The crackdown comes days after graffiti vandal Daniel Montano pleaded guilty to 80 counts of vandalism, prompting a tagging spree in uptown and Lawrenceville.
"I want to see the complete eradication of graffiti, every piece of graffiti in this city," said Pittsburgh Councilman Bruce Kraus.
The bill, sponsored by Kraus, imposes escalating fines based on the damage caused by graffiti vandals. Kraus wants fines of $100 to $500 or more, with the toughest penalties coming for graffiti damage totaling more than $5,000.
"A great majority of them exceed $10,000, $15,00, $20,000," said Dan Sullivan of the Pittsburgh Police Department. "And especially when we have two actors working together under a conspiracy."

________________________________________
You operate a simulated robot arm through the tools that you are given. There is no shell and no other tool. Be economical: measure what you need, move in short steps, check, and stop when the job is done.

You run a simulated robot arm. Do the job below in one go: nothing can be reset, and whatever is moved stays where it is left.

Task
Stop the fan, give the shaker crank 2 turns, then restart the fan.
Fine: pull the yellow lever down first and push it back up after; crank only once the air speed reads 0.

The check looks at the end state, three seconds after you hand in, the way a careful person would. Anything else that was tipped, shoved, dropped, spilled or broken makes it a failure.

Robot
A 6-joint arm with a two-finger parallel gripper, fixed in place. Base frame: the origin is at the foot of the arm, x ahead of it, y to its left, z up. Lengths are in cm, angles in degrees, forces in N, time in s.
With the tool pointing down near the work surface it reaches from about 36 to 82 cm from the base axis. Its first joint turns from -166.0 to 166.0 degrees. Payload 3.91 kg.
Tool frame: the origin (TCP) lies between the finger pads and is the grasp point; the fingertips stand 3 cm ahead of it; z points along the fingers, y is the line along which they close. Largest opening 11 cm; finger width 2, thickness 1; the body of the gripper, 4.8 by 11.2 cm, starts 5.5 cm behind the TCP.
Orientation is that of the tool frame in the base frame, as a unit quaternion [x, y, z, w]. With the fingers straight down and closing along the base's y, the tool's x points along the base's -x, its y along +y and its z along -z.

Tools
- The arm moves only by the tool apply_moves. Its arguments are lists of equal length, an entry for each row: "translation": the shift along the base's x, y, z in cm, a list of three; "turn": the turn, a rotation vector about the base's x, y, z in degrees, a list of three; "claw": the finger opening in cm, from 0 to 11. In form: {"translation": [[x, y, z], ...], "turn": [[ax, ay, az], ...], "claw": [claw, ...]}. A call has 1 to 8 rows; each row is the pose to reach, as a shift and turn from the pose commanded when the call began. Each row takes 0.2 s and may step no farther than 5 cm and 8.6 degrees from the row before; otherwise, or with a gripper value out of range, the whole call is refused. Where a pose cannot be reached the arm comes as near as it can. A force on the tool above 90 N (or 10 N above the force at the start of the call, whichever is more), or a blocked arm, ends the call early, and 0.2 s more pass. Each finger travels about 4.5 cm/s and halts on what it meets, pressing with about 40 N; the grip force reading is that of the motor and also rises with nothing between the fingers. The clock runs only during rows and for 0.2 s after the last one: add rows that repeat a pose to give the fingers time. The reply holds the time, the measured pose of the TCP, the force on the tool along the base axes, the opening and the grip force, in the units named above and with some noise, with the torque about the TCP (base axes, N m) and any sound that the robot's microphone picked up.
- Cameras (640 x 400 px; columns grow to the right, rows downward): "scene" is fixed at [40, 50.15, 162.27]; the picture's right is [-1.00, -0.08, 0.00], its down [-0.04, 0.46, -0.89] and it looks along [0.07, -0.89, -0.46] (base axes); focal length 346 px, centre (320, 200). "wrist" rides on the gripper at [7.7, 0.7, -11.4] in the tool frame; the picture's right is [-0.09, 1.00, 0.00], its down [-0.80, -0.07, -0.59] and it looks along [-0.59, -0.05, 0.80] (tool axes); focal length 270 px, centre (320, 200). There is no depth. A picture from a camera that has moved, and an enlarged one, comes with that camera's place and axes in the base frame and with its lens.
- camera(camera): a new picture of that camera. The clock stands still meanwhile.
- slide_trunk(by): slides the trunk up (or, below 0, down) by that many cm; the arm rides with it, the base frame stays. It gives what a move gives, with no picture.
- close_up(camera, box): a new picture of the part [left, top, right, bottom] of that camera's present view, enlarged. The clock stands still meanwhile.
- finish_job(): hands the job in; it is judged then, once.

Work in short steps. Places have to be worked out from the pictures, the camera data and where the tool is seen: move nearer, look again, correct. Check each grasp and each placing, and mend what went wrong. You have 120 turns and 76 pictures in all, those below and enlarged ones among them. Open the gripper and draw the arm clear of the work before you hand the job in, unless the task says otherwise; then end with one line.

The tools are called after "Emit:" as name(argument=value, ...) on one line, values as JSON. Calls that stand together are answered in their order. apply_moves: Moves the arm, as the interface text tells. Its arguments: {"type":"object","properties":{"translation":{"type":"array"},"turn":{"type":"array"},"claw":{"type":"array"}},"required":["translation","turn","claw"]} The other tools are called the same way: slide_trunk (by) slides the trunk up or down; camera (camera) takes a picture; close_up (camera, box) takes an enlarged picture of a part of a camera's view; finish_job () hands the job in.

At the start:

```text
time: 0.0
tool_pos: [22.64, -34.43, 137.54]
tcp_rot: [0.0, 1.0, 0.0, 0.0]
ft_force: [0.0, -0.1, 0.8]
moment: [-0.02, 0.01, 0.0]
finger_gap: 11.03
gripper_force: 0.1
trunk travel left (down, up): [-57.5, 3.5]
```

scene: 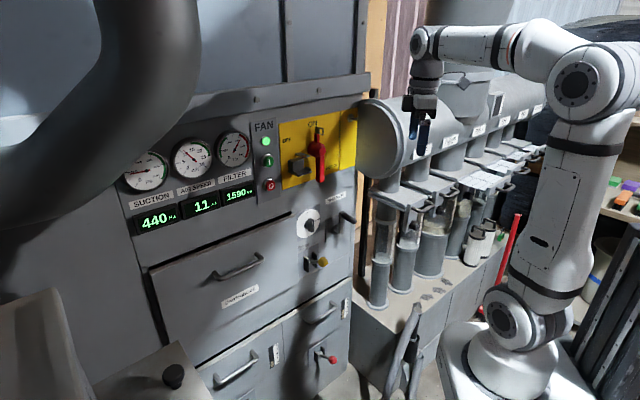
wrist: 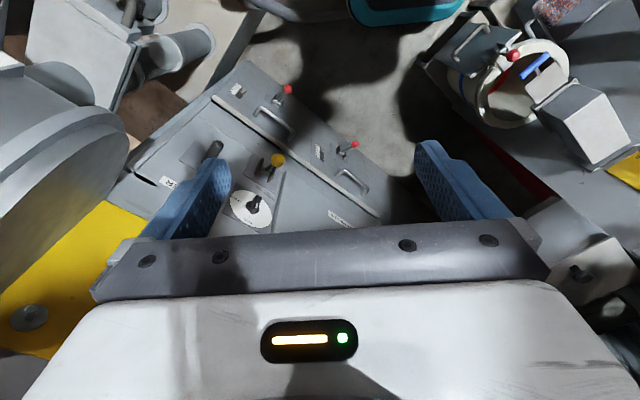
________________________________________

Police from the city Graffiti Task Force back a provision that would channel money from fines on graffiti vandals into funding the city's efforts to remove graffiti.
"I believe Graffiti Busters is budgeted at $350,000 a year to clean," said Frank Rende of the Pittsburgh Police Department. "People always say, 'I got my house or my building cleaned for free.' I tell them, 'That's your tax money. You're not getting that for free.'"
If a graffiti vandal is sentenced to community service, the legislation calls for that community service to be removing graffiti from property around Pittsburgh.
"That's the key," said Sullivan. "The sooner you clean up the graffiti, the sooner they know that they're not going to tag in that area because it gets cleaned up too fast.
"I'm absolutely convinced that abatement is the answer," said Kraus. "If the tag doesn't hang, the tagger moves on. That's the bottom line."